Quando o negócio cresce muito, fica muito solto. Você perde o contato
visual com todos, de ver o treino de perto e com atenção. Mas o que me
fez mudar mesmo é a quantidade de pessoas. Em um treino como o que nós
fizemos hoje (ontem), tinha mais de 40 pessoas treinando. O espaço ficou
pequeno. No início eu não me preocupava muito com isso, porque não
precisávamos de tanto espaço. Com 15 pessoas para lutar e 15 para ficar
no meio, aguardando, o treino acaba durando três horas. Só quatro podem
treinar, para não haver risco de choque. Com um tatame maior, com
octógono ou ringue, eu posso botar oito ou nove para lutar ao mesmo
tempo. Isso vai diminuir o tempo de treino e desgastar menos os
lutadores. Passando muito tempo na academia, com esse calor, há
desidratação e isso atrapalha o rendimento durante o dia. Quem treina
pela manhã não consegue treinar à tarde. Antigamente, com esse mesmo
espaço, a gente não tinha nem manopla. Não existia manopla em Natal. A
gente batia manopla no chinelo e batia saco. Esse era o treino. Ninguém
tinha luva de MMA, ia todo mundo na mão mesmo. Hoje já temos lojas que
vendem material em Natal e algumas empresas produzem o material. O
início foi bem precário, bem arcaico. Mas sempre tivemos força de
vontade - diz Jair Lourenço.
O treino vai chegando ao fim, e Chumbinho, como os demais lutadores, já
mostra sinais de cansaço. Enquanto os últimos sparrings são feitos,
duas alunas secam o suor do tatame, enquanto outros arrumam as áreas que
não serão mais usadas. Alguns lutadores que já terminaram seus treinos
continuam na academia, conversando uns com os outros. Enquanto falava
com a reportagem, Chumbinho era filmado e fotografado pelos mais velhos,
que brincavam que ele ficaria famoso.
Aos 15 anos, Chumbinho posa para foto. O menino é apontado como promessa (Foto: Rodrigo Malinverni)

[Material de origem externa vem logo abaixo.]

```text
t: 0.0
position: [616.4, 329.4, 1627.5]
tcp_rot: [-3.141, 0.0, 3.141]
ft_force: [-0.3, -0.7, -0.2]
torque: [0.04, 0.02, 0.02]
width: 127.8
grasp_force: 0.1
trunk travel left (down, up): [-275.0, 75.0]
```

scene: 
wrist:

- O apelido de Chumbinho pegou. Foi o mestre Jair Lourenço que me deu, e
todo mundo começou a me chamar assim. Eles dizem que é por causa do meu
tamanho e porque eu sou forte pra minha idade. Eu aprendi tudo que eu
sei com o mestre. Se não fosse ele me ensinar, hoje eu estaria apanhando
de todo mundo aqui (risos). Eu ainda apanho, porque eles são melhores,
mas de vez em quando eu dou um calor no pessoal(risos). É uma alegria
estar com os melhores, porque só se aprende quando se treina com alguém
melhor que você. Aqui são todos irmãos para mim, mas o treino é duro,
não tem moleza não... Me aceitaram como um irmão - brinca o menino,
ensaiando um sorriso de orgulho.
É mérito de todos, até daquele que limpa o chão, que te dá água no
intervalo do treino. É fruto dessa união que a gente tem aqui"
Ronny Markes, lutador
O sentimento de família é também uma espécie de âncora de Lourenço.
Apesar de receber inúmeras propostas para deixar o país, ele garante que
é feliz em Natal e na sua academia, e só cogitaria deixar tudo para
trás se a proposta fosse alta a ponto de não ir sozinho.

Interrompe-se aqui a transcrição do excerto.